Le chapeau de Bolà­var, ou les leçons d’économie de Chavez pour l’Europe (The Guardian)

Alors que le Venezuela vit la conjonction inédite d’un boom de croissance et d’une baisse de l’inflation, grâce à l’intensification des investissements sociaux, la construction massive de logements, le contrôle des prix en faveur des secteurs populaires ; alors que le salaire minimum est le plus élevé du continent, nous publions le point de vue de l’historien Richard Gott, ex-rédacteur en chef du Guardian, auteur entre autres de "In the Shadow of the Liberator : The Impact of Hugo Chávez on Venezuela and Latin America" , Verso, 2001 ; « Cuba : A New History" , Yale University Press, 2004 ; et de « Britain’s Empire : Resistance, Repression and Revolt" , Verso, 2011.

Il y a quelques années, alors que je voyageais dans l’avion présidentiel de Hugo Chavez avec un ami français du Monde Diplomatique, on nous demanda notre avis sur la situation en Europe. Une évolution vers la gauche était-elle possible ? Nous répondîmes avec le ton déprimé et pessimiste qui caractérisait les premières années du 21ème siècle. Ni au Royaume-Uni ni en France, ni ailleurs dans l’eurozone, nous ne discernions la possibilité d’une percée politique.

« Dans ce cas, reprit Chávez avec un regard pétillant, nous pourrions peut-être vous venir en aide ». Il nous rappela l’époque de 1830 où les foules révolutionnaires arboraient dans les rues de Paris le chapeau de Simón Bolà­var, le libérateur vénézuélien de l’Amérique du Sud qui allait mourir quelques mois plus tard. Le combat pour la liberté, dans le style de l’Amérique Latine, était vu comme le chemin à suivre pour l’Europe.

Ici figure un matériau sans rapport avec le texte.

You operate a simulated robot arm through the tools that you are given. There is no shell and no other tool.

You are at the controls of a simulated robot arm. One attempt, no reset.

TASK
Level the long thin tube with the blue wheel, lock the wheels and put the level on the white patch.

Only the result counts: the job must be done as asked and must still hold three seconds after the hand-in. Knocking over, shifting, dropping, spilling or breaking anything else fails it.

Sur le moment, je fus encouragé mais pas convaincu par l’optimisme de Chávez. Ce n’est qu’à présent que je pense qu’il avait raison ; il était bon de nous rappeler qu’Alexis Tsipras, le leader du parti de la gauche radicale grecque Syriza, en visite à a Caracas en 2007, avait posé la question de la possibilité de recevoir à l’avenir du pétrole vénézuélien à bas prix, tout comme Cuba et d’autres pays des Caraïbes et d’Amérique Centrale. Il y eut ce bref moment où le maire Ken Livingstone et Chávez manigancèrent un accord pétrolier prometteur entre Londres et Caracas, rompu ensuite par Boris Johnson.

Plus important que la prospection de pétrole bon marché, il y a le pouvoir de l’exemple. Chávez s’est engagé au tournant du siècle, et même auparavant, dans un projet qui rejette les politiques néo-libérales affligeant l’Europe et une grande partie du monde occidental. Il s’est opposé aux recettes de la Banque Mondiale et du Fond Monétaire International et a bataillé avec force contre les politiques de privatisation qui ont abîmé le tissu social et économique de l’Amérique latine et avec lesquelles l’Union Européenne menace à présent de détruire l’économie de la Grèce. Chávez a renationalisé les nombreuses industries, dont celles du gaz et du pétrole, qui avaient été privatisées dans les années 90.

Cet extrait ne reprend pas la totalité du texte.